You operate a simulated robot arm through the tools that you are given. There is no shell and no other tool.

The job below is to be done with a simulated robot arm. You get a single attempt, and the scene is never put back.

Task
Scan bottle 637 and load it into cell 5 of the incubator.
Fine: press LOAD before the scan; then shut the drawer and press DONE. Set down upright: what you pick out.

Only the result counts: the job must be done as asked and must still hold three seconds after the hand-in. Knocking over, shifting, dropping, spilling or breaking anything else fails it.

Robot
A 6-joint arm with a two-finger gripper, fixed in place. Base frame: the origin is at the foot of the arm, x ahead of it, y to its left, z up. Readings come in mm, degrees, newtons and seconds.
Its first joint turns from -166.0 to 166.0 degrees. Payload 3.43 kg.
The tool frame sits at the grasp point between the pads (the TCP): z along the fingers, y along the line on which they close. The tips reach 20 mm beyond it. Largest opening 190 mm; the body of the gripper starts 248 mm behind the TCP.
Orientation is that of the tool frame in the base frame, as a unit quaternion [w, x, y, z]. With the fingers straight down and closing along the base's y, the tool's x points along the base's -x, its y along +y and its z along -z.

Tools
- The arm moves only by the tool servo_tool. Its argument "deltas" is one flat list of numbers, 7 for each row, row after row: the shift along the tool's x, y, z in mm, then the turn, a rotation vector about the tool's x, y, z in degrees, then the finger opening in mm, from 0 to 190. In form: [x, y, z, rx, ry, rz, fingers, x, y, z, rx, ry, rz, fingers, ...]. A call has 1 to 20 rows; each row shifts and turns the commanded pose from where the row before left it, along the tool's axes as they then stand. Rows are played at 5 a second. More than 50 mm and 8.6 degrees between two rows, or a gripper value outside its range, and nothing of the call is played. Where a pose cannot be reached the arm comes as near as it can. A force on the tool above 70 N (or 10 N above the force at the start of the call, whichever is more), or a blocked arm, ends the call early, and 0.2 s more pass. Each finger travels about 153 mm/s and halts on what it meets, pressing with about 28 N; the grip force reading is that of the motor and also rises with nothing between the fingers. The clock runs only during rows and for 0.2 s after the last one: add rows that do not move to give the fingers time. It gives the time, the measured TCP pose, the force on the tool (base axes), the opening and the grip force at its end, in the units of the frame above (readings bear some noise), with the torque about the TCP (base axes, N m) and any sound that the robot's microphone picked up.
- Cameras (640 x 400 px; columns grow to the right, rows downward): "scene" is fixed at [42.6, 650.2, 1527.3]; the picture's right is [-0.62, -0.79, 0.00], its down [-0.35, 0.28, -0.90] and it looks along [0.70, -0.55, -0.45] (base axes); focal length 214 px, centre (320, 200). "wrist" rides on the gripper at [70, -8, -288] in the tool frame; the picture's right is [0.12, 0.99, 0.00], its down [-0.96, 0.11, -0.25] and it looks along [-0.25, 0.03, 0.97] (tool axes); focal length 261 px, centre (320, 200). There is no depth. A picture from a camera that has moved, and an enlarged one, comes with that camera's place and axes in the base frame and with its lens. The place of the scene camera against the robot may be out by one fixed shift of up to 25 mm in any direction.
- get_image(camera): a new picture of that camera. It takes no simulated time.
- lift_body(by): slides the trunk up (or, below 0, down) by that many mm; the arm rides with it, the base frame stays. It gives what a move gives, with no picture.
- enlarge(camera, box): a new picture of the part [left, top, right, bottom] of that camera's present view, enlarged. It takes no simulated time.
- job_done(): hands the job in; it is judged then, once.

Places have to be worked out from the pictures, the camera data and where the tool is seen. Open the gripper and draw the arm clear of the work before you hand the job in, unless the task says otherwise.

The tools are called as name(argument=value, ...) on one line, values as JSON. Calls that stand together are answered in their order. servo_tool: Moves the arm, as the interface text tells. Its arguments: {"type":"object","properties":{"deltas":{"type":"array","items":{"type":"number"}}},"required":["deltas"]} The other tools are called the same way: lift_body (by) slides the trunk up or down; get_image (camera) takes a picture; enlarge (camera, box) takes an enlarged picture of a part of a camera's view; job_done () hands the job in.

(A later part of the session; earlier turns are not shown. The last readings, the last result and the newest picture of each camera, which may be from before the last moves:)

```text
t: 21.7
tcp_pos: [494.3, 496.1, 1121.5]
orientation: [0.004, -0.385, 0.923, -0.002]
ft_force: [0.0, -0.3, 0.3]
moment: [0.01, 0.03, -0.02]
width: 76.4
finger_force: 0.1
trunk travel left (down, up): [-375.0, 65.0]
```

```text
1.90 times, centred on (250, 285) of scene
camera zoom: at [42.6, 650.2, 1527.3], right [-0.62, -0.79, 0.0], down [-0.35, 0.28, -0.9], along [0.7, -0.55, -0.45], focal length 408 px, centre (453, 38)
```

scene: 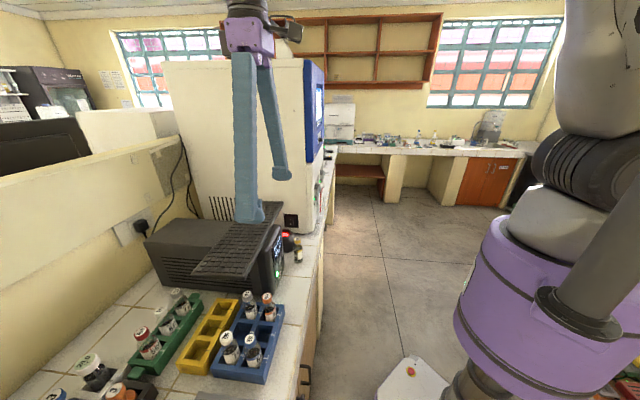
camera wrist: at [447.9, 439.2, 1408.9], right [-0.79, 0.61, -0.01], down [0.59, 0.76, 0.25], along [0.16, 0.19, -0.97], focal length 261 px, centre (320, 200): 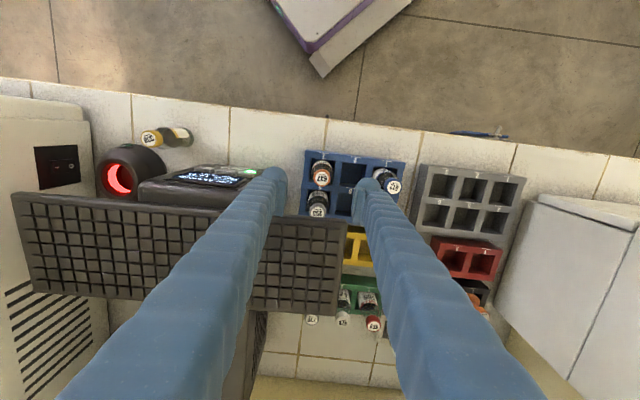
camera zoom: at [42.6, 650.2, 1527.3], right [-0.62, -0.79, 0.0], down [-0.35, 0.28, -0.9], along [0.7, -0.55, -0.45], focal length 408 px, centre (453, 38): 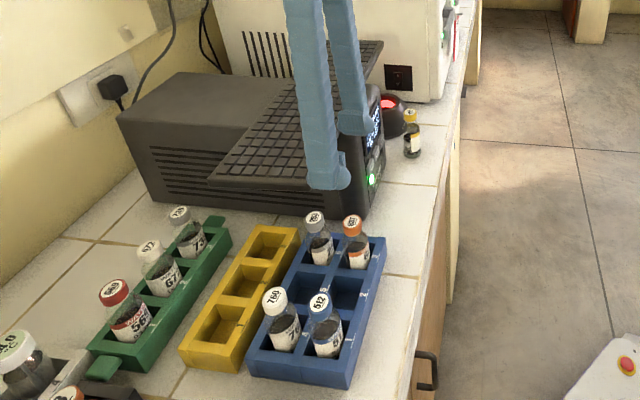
───
-- Written instruction --
Leave the images out, please, and restate each line word for word. Return a JSON list in which every string is one line; blank lines are skipped.

-- Solution below --
[
  "You operate a simulated robot arm through the tools that you are given. There is no shell and no other tool.",
  "The job below is to be done with a simulated robot arm. You get a single attempt, and the scene is never put back.",
  "Task",
  "Scan bottle 637 and load it into cell 5 of the incubator.",
  "Fine: press LOAD before the scan; then shut the drawer and press DONE. Set down upright: what you pick out.",
  "Only the result counts: the job must be done as asked and must still hold three seconds after the hand-in. Knocking over, shifting, dropping, spilling or breaking anything else fails it.",
  "Robot",
  "A 6-joint arm with a two-finger gripper, fixed in place. Base frame: the origin is at the foot of the arm, x ahead of it, y to its left, z up. Readings come in mm, degrees, newtons and seconds.",
  "Its first joint turns from -166.0 to 166.0 degrees. Payload 3.43 kg.",
  "The tool frame sits at the grasp point between the pads (the TCP): z along the fingers, y along the line on which they close. The tips reach 20 mm beyond it. Largest opening 190 mm; the body of the gripper starts 248 mm behind the TCP.",
  "Orientation is that of the tool frame in the base frame, as a unit quaternion [w, x, y, z]. With the fingers straight down and closing along the base's y, the tool's x points along the base's -x, its y along +y and its z along -z.",
  "Tools",
  "- The arm moves only by the tool servo_tool. Its argument \"deltas\" is one flat list of numbers, 7 for each row, row after row: the shift along the tool's x, y, z in mm, then the turn, a rotation vector about the tool's x, y, z in degrees, then the finger opening in mm, from 0 to 190. In form: [x, y, z, rx, ry, rz, fingers, x, y, z, rx, ry, rz, fingers, ...]. A call has 1 to 20 rows; each row shifts and turns the commanded pose from where the row before left it, along the tool's axes as they then stand. Rows are played at 5 a second. More than 50 mm and 8.6 degrees between two rows, or a gripper value outside its range, and nothing of the call is played. Where a pose cannot be reached the arm comes as near as it can. A force on the tool above 70 N (or 10 N above the force at the start of the call, whichever is more), or a blocked arm, ends the call early, and 0.2 s more pass. Each finger travels about 153 mm/s and halts on what it meets, pressing with about 28 N; the grip force reading is that of the motor and also rises with nothing between the fingers. The clock runs only during rows and for 0.2 s after the last one: add rows that do not move to give the fingers time. It gives the time, the measured TCP pose, the force on the tool (base axes), the opening and the grip force at its end, in the units of the frame above (readings bear some noise), with the torque about the TCP (base axes, N m) and any sound that the robot's microphone picked up.",
  "- Cameras (640 x 400 px; columns grow to the right, rows downward): \"scene\" is fixed at [42.6, 650.2, 1527.3]; the picture's right is [-0.62, -0.79, 0.00], its down [-0.35, 0.28, -0.90] and it looks along [0.70, -0.55, -0.45] (base axes); focal length 214 px, centre (320, 200). \"wrist\" rides on the gripper at [70, -8, -288] in the tool frame; the picture's right is [0.12, 0.99, 0.00], its down [-0.96, 0.11, -0.25] and it looks along [-0.25, 0.03, 0.97] (tool axes); focal length 261 px, centre (320, 200). There is no depth. A picture from a camera that has moved, and an enlarged one, comes with that camera's place and axes in the base frame and with its lens. The place of the scene camera against the robot may be out by one fixed shift of up to 25 mm in any direction.",
  "- get_image(camera): a new picture of that camera. It takes no simulated time.",
  "- lift_body(by): slides the trunk up (or, below 0, down) by that many mm; the arm rides with it, the base frame stays. It gives what a move gives, with no picture.",
  "- enlarge(camera, box): a new picture of the part [left, top, right, bottom] of that camera's present view, enlarged. It takes no simulated time.",
  "- job_done(): hands the job in; it is judged then, once.",
  "Places have to be worked out from the pictures, the camera data and where the tool is seen. Open the gripper and draw the arm clear of the work before you hand the job in, unless the task says otherwise.",
  "The tools are called as name(argument=value, ...) on one line, values as JSON. Calls that stand together are answered in their order. servo_tool: Moves the arm, as the interface text tells. Its arguments: {\"type\":\"object\",\"properties\":{\"deltas\":{\"type\":\"array\",\"items\":{\"type\":\"number\"}}},\"required\":[\"deltas\"]} The other tools are called the same way: lift_body (by) slides the trunk up or down; get_image (camera) takes a picture; enlarge (camera, box) takes an enlarged picture of a part of a camera's view; job_done () hands the job in.",
  "(A later part of the session; earlier turns are not shown. The last readings, the last result and the newest picture of each camera, which may be from before the last moves:)",
  "```text",
  "t: 21.7",
  "tcp_pos: [494.3, 496.1, 1121.5]",
  "orientation: [0.004, -0.385, 0.923, -0.002]",
  "ft_force: [0.0, -0.3, 0.3]",
  "moment: [0.01, 0.03, -0.02]",
  "width: 76.4",
  "finger_force: 0.1",
  "trunk travel left (down, up): [-375.0, 65.0]",
  "```",
  "```text",
  "1.90 times, centred on (250, 285) of scene",
  "camera zoom: at [42.6, 650.2, 1527.3], right [-0.62, -0.79, 0.0], down [-0.35, 0.28, -0.9], along [0.7, -0.55, -0.45], focal length 408 px, centre (453, 38)",
  "```",
  "scene: ",
  "camera wrist: at [447.9, 439.2, 1408.9], right [-0.79, 0.61, -0.01], down [0.59, 0.76, 0.25], along [0.16, 0.19, -0.97], focal length 261 px, centre (320, 200): ",
  "camera zoom: at [42.6, 650.2, 1527.3], right [-0.62, -0.79, 0.0], down [-0.35, 0.28, -0.9], along [0.7, -0.55, -0.45], focal length 408 px, centre (453, 38): "
]